**Given text:**

Excesses of colonial punishment. Photo by Alice Seeley Harris, 1900, and oil painting (40 cm × 60.5 cm) La Civilisation au Congo by Edouard Manduau, 1884.
My problem is that, despite such advances, at the end of the visit one is left to speculate on what one has learned from the exhibitions as a whole. The ten display sections, ranging from “Rituals and Ceremonies” to “The Resource Paradox” via “The Crocodile Room,” are not organized as components of a whole. It is as if the teams had autonomously elaborated their respective thematic spaces. A connecting thread is missing. Whether one proceeds clockwise or counterclockwise (no recommendation is provided), the result is the same: the visit unfolds in staccato fashion, with no explicit transition between the rooms. The only conclusion one can draw from the visit is that, since the dark age of early colonialism, science has progressed and disentangled itself from its former prejudices against Africa. I can join this academic merriment, but as an achievement, it is limited and nonspecific.
The specificity of the RMCA is that it is a former colonial museum that maintained a colonial display until 2013, when the renovation started. At that time, the Anyota man (a bronze statue showing the masked member of a secret society killing his victim with metal claws) was still in its original place (Fig. 12). The present RMCA is unquestionably rooted in the colonial museum: The bulk of the artifacts date to the colonial period and come from Belgian colonies. Colonial propaganda and entrepreneurial emulation were at the core of Leopold's museum project. The RMCA is, therefore, not an AfricaMuseum, as its current title proclaims. If the research in the institution is indeed devoted to Africa at large and to issues related to the present, the museum exhibitions are nonetheless centered on the Congo and comprise, even today, objects gathered during the colonial regime and presented within a propaganda architecture.
“Ethnographical hall” with the Anyota man in the midst of the displays. Early 20th century postcard.
The museum has been visited by four generations of Belgians, who used to go on Sunday family day trips to the place. Of course, visitors were not passive recipients, and in the last decades, most of them were aware of the anachronism of the exhibitions reminiscent of Tintin au Congo.1 The place was a very clear example of heterotopia and heterochronia (Foucault 1984): The museum created an enclave of the Congo under colonial rule in present-day Belgium. It was the basis of a sweet-and-sour insiders' pleasure, a kind of private joke in the country of Belgitude and surrealism, to which I belong. The Tervuren museum has long been a component of Belgian “cultural intimacy,” in the sense of a domain of self-acknowledgment of one's cultural identity that is embarrassing when unveiled to outsiders, but nevertheless produces a strong sense of commonality for insiders (Herzfeld 1997).

**Short exercise:** Pull out the sentences of the given text that run from "My problem is" through "limited and nonspecific." and give them unchanged.

**Supplied data:**
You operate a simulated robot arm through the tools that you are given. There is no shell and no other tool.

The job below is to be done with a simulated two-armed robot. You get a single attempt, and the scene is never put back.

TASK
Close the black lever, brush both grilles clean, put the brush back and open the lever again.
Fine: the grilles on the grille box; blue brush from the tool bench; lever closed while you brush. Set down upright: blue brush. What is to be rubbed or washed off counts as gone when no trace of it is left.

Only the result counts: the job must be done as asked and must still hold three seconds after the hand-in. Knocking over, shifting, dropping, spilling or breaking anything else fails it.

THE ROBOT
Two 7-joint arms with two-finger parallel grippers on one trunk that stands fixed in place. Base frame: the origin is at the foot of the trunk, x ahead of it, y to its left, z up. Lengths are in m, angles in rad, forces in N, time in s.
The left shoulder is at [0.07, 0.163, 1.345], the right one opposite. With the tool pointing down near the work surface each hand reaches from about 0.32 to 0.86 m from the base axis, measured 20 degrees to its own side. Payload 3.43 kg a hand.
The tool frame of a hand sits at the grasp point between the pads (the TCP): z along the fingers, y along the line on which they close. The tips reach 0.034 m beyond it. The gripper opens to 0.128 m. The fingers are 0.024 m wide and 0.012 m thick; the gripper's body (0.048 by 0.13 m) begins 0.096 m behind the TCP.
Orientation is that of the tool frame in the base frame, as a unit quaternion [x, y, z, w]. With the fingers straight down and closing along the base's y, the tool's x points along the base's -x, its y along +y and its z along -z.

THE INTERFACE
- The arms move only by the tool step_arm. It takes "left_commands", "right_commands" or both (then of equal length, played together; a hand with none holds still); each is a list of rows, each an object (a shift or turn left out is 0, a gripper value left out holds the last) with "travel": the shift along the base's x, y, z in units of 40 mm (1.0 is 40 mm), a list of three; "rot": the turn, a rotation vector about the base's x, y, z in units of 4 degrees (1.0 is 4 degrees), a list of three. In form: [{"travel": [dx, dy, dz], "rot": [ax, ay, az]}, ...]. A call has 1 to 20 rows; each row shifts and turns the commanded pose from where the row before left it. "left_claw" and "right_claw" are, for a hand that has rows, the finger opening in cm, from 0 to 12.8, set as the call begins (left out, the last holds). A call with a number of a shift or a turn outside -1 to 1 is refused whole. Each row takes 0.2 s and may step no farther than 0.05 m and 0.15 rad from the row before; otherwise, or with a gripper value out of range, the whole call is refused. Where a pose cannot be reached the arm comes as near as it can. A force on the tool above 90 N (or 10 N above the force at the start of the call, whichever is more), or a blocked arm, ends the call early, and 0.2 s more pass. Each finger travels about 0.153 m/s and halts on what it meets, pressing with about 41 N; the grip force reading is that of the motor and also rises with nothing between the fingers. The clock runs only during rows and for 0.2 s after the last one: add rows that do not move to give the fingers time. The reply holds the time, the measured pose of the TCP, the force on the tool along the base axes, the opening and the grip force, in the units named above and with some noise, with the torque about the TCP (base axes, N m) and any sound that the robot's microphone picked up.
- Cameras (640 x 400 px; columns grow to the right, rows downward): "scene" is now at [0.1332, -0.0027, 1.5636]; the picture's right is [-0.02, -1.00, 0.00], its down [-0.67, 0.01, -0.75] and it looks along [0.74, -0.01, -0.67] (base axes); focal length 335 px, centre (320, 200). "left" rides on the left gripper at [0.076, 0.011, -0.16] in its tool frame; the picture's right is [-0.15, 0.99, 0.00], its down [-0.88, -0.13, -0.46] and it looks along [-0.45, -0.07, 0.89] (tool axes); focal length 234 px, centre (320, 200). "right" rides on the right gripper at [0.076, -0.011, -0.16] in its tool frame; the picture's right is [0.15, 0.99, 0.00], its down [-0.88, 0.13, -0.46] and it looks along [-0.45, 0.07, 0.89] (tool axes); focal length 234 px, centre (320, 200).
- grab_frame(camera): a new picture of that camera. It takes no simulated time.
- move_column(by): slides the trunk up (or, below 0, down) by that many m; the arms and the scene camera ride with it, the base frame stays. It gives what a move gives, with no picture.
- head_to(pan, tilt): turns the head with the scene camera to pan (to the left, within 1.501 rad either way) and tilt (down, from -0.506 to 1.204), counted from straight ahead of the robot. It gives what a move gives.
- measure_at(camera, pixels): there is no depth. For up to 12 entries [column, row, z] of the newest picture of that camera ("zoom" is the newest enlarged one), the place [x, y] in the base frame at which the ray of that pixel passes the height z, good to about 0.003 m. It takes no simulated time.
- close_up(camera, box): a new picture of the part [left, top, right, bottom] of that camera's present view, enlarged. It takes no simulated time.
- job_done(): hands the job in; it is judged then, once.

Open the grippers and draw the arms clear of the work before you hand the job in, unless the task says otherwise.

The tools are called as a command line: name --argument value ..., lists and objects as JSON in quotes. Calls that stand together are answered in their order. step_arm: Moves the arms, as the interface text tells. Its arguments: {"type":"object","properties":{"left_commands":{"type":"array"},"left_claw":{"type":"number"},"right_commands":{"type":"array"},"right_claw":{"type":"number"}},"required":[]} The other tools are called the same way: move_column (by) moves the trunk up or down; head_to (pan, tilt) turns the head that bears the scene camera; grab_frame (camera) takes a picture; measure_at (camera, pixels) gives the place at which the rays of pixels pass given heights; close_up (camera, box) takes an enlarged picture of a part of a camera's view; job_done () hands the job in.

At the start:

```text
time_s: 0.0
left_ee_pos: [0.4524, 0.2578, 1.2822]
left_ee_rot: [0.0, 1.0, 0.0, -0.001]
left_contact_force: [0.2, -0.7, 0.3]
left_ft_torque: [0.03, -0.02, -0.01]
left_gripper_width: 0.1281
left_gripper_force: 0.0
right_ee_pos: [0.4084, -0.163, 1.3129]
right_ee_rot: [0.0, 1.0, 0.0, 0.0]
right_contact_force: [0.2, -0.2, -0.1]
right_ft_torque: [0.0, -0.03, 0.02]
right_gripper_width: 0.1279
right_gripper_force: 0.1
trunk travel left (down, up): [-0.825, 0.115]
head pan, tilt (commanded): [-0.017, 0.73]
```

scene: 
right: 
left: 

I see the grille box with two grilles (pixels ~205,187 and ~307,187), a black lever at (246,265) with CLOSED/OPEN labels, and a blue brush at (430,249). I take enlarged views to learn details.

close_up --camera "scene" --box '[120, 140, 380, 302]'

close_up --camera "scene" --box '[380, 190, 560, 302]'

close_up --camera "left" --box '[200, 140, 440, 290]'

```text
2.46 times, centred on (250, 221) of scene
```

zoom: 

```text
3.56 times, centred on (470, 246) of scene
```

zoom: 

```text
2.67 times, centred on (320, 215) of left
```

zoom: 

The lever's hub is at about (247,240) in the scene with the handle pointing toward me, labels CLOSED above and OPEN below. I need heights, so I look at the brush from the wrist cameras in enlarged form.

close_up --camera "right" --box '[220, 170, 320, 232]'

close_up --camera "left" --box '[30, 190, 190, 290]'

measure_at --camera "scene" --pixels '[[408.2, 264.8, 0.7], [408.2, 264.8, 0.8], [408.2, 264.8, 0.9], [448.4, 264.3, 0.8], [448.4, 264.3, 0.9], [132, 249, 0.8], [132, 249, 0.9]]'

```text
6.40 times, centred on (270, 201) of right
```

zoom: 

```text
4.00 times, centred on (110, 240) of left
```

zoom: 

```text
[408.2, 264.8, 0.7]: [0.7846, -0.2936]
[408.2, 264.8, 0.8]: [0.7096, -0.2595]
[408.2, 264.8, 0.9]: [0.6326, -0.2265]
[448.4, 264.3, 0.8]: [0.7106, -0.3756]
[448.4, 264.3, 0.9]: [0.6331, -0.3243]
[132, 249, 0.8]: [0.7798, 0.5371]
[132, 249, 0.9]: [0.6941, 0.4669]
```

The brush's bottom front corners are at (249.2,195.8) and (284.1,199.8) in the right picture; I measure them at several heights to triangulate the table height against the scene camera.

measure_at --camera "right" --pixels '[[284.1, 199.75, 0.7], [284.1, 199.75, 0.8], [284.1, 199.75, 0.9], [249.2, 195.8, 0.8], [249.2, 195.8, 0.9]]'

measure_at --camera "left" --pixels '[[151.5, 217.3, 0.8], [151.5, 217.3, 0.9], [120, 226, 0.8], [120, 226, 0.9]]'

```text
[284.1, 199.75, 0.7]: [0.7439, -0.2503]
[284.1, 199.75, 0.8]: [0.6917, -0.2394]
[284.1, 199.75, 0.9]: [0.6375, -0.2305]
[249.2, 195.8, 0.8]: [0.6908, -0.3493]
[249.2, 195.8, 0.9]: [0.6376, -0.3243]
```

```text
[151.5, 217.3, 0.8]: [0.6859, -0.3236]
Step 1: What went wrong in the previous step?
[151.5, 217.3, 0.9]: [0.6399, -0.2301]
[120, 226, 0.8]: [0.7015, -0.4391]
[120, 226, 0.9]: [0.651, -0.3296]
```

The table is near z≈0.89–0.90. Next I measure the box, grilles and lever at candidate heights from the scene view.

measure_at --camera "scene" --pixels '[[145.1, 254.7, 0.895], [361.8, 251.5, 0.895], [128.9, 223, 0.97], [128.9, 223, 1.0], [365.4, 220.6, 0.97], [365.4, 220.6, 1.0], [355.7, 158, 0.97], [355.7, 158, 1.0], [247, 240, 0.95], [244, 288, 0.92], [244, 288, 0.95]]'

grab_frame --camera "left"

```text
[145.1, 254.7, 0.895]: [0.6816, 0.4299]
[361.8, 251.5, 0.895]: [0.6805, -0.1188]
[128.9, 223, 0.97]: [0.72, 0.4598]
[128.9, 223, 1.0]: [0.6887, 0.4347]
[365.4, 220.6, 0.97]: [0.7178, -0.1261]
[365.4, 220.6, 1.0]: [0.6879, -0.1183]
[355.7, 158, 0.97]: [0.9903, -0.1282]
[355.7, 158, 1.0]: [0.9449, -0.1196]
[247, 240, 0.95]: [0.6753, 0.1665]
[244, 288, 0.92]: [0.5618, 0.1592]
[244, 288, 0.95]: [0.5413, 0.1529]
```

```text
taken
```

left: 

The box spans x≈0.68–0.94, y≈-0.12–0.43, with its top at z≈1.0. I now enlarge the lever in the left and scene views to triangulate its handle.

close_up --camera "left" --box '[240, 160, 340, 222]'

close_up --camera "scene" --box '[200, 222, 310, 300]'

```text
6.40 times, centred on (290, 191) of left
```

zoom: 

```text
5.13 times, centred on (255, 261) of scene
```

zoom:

**The reply:**
My problem is that, despite such advances, at the end of the visit one is left to speculate on what one has learned from the exhibitions as a whole. The ten display sections, ranging from “Rituals and Ceremonies” to “The Resource Paradox” via “The Crocodile Room,” are not organized as components of a whole. It is as if the teams had autonomously elaborated their respective thematic spaces. A connecting thread is missing. Whether one proceeds clockwise or counterclockwise (no recommendation is provided), the result is the same: the visit unfolds in staccato fashion, with no explicit transition between the rooms. The only conclusion one can draw from the visit is that, since the dark age of early colonialism, science has progressed and disentangled itself from its former prejudices against Africa. I can join this academic merriment, but as an achievement, it is limited and nonspecific.